World Jewish News
The Council of Europe supports projects to protect Jewish cemeteries
01.04.2016, Culture The Secretary General of the Council of Europe Thorbjørn Jagland will pay a visit to Frampol, Poland next Tuesday to lend the pan-European body's support for an initiative of the ESJF European Jewish Cemeteries Initiative, which works to protect Jewish burial grounds in Central and Eastern Europe.
Frampol is a small town in Lublin province, in south-eastern Poland. Prior to World War II, it had a large Jewish population. Frampol, or a fictional version thereof, is the setting of many stories of famous Jewish writer Isaac Bashevis Singer. In September 1939, the German Luftwaffe destroyed almost the entire town in an air raid. Around a thousand local Jews were shot by the Nazi occupiers and buried in a mass grave at the cemetery site.
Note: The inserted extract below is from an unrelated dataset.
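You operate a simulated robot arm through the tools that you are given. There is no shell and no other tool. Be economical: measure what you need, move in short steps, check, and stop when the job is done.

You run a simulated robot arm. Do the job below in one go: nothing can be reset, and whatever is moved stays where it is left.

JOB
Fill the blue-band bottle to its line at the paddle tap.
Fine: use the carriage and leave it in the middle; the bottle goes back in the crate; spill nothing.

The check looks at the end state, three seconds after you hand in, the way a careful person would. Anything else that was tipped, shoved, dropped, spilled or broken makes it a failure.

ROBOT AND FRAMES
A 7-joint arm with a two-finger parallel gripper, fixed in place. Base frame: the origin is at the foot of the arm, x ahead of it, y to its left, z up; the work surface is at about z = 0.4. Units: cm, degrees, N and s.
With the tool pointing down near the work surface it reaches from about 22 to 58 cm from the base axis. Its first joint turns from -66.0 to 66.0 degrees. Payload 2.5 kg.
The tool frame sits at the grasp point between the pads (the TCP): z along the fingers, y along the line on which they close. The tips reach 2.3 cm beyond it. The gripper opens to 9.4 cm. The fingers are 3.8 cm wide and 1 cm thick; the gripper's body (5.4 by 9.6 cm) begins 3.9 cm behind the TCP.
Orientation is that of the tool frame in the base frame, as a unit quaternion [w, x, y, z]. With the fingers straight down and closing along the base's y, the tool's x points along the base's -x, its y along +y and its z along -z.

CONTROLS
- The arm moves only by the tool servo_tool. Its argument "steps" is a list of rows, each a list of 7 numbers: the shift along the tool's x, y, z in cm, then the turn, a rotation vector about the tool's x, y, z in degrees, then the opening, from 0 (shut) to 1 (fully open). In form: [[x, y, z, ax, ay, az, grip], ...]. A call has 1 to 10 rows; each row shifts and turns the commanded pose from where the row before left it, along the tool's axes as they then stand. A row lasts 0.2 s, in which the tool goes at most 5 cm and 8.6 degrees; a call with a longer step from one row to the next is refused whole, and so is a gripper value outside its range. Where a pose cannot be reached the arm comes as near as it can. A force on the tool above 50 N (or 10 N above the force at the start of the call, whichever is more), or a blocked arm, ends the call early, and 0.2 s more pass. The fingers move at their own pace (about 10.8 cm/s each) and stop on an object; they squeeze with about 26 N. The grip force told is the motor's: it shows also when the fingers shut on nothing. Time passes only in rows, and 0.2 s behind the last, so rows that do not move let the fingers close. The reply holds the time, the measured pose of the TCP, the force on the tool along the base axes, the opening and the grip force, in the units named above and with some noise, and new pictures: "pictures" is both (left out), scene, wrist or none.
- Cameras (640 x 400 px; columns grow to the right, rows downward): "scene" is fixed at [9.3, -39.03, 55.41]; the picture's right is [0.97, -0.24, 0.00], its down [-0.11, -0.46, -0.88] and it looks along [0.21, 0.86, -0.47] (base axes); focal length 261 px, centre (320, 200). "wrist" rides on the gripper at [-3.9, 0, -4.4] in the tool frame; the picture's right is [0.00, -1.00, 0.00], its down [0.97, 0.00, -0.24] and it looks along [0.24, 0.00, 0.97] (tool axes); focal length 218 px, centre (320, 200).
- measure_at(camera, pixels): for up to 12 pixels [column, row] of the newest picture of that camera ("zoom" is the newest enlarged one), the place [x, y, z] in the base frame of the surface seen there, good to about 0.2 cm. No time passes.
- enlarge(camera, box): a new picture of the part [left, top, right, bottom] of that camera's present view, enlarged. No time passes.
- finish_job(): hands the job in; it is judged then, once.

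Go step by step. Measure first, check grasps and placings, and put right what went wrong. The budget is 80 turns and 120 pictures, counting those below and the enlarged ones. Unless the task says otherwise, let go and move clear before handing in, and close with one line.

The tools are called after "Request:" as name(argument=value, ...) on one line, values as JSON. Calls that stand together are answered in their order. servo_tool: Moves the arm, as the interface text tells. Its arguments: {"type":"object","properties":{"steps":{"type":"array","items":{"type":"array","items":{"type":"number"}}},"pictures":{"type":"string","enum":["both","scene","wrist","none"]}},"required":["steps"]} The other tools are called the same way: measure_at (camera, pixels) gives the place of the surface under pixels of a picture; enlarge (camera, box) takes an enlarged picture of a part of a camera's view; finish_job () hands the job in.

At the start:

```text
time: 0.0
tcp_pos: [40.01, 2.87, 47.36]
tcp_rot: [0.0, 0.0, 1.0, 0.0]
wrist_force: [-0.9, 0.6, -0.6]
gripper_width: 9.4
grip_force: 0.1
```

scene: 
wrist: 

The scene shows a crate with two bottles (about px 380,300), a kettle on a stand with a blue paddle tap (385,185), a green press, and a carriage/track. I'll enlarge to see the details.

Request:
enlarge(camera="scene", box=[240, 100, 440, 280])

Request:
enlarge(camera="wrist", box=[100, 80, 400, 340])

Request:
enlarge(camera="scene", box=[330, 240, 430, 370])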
Jagland - who will be joined by former Israeli minister Yossi Beilin - will engage with pupils from Frampol's school who have helped in the protection of the local Jewish cemetery, a site owned by the Foundation for the Preservation of Jewish Heritage in Poland (FODZ), which is the Polish partner of the ESJF.
Jagland will explain to them the value of cultural heritage prior to a visit and ceremony at the Frampol Jewish cemetery.
The Council of Europe, which groups 46 European member states, supports such projects under the 2005 Framework Convention on the Value of Cultural Heritage for Society (Faro Convention). The convention links the concept of the "common heritage of Europe" to human rights and the fundamental freedoms for which the Council of Europe remains one of the historic guardians.
"The Council of Europe supports projects of cultural heritage which contribute to reconciliation, mutual understanding and inclusive societies. I am grateful to the ESJF European Jewish Cemeteries Initiative, for sharing our vision and promoting Jewish heritage which is integral to our common European culture and society," said Thorbjørn Jagland.
"We are in a race against time to protect the last physical vestiges of Jewish presence in the thousands of towns and villages of Central and Eastern Europe wiped out by the Nazis. Our role is to physically protect these sites, and we must act now as memory becomes history and it will soon be too late," said Philip Carmel, chief executive of the ESJF.
During its pilot year, the ESJF completed over 30 fencing projects in Ukraine, Poland and the Czech Republic. In 2016, the NGO is expanding its activities in into Belarus, Serbia and Hungary.
There are about 10,000 known Jewish cemetery sites across the 46 member states of the Council of Europe.